Dass Zweisamkeit für Autisten kein unerreichbares Ideal sein muss, zeigt die Geschichte von Sharnae und Jimmy. Das in der Serie porträtierte Paar lernte sich vor drei Jahren kennen und lieben. Jimmy wusste damals nicht, dass er Autist ist. "Ich wusste nur, dass ich anders bin – und dass Sharnae mir ähnlich ist." Vor Kurzem sind die beiden zusammen in ein kleines Haus gezogen. "Es ist perfekt", schwärmt Sharnae, "wir sind füreinander gemacht". Sich auf jemanden einzulassen, der ähnlich tickt, ist für Autisten oft einfacher, schildert Engelhardt.
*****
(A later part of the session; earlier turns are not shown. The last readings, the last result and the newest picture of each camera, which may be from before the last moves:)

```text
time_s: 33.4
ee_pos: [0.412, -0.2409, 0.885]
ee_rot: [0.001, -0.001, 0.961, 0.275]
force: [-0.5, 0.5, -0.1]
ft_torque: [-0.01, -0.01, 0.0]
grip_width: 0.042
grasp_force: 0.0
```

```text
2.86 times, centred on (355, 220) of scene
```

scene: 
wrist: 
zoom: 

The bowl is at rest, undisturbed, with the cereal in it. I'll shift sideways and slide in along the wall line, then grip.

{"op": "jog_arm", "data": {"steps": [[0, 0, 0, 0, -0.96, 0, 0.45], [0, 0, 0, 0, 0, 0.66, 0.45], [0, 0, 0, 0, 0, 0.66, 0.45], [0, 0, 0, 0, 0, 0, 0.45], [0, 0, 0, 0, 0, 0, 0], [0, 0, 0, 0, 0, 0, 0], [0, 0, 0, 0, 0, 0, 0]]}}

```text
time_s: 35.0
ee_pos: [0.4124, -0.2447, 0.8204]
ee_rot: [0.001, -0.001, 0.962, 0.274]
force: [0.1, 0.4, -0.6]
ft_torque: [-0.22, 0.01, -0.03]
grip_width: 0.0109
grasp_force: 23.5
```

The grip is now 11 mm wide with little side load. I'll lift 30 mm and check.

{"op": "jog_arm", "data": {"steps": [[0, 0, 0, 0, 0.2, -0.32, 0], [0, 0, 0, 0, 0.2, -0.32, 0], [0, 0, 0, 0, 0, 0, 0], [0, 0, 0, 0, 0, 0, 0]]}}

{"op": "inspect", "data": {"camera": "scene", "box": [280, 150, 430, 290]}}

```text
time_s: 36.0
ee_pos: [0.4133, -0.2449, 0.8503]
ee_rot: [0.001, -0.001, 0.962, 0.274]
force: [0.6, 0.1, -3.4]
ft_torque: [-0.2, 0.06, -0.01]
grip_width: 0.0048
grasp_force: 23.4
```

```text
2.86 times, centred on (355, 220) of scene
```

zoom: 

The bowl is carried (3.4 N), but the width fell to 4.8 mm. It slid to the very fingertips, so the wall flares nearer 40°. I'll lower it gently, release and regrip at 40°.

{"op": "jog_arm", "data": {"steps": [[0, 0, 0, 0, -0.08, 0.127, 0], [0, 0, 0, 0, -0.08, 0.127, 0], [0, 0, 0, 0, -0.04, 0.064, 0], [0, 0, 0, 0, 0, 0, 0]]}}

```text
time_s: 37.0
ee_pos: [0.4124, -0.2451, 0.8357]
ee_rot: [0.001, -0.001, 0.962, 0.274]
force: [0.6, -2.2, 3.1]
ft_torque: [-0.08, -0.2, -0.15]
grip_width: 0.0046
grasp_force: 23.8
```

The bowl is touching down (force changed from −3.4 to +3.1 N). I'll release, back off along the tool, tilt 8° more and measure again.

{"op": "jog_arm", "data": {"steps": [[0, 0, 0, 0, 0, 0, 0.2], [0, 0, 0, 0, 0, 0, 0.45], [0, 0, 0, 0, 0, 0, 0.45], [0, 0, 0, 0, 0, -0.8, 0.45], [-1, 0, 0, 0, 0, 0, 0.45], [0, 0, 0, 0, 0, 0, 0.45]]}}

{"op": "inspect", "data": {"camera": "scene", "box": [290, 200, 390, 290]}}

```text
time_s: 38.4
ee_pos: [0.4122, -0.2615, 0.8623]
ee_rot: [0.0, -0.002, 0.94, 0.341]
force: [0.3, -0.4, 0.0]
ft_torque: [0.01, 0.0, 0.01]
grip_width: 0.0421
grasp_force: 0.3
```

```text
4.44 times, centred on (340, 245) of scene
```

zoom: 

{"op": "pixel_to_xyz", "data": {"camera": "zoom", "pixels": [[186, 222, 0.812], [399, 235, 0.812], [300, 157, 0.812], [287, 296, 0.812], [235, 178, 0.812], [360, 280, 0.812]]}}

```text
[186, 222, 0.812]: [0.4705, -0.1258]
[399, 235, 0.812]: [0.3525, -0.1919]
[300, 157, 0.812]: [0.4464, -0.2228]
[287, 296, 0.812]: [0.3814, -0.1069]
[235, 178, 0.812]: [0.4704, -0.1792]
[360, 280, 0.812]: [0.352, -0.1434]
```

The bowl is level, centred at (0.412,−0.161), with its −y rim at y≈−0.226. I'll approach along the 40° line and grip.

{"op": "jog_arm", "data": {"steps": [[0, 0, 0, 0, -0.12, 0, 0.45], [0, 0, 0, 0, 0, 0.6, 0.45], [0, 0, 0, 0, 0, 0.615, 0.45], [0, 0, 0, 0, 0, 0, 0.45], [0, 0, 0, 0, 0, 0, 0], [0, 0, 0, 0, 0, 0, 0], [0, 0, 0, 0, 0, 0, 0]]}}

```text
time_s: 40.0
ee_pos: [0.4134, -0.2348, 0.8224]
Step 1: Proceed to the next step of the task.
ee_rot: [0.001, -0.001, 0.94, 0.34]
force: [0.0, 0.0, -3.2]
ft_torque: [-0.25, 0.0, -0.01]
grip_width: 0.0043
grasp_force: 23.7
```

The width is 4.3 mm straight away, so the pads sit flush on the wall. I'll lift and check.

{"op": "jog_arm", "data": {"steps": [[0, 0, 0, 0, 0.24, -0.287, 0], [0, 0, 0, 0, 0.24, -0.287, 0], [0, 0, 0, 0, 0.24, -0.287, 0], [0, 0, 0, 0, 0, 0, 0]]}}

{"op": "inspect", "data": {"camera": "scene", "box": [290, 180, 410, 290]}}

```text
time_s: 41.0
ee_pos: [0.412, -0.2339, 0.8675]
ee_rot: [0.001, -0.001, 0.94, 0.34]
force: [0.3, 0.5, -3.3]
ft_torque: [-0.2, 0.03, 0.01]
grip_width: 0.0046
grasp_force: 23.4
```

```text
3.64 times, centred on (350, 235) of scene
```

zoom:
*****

Doch auch Beziehungen zwischen Autisten und Nicht-Autisten können glücken: "Da braucht es dann noch eine Portion mehr Einfühlungsvermögen."
Michael ist zuversichtlich: "Autismus ist nur eine neurologische Behinderung. Wir lernen Dinge anders als andere Menschen. Für mich ist es eigentlich ein Geschenk." Ein Geschenk, das ihn "zu einem Premium-Partner" macht.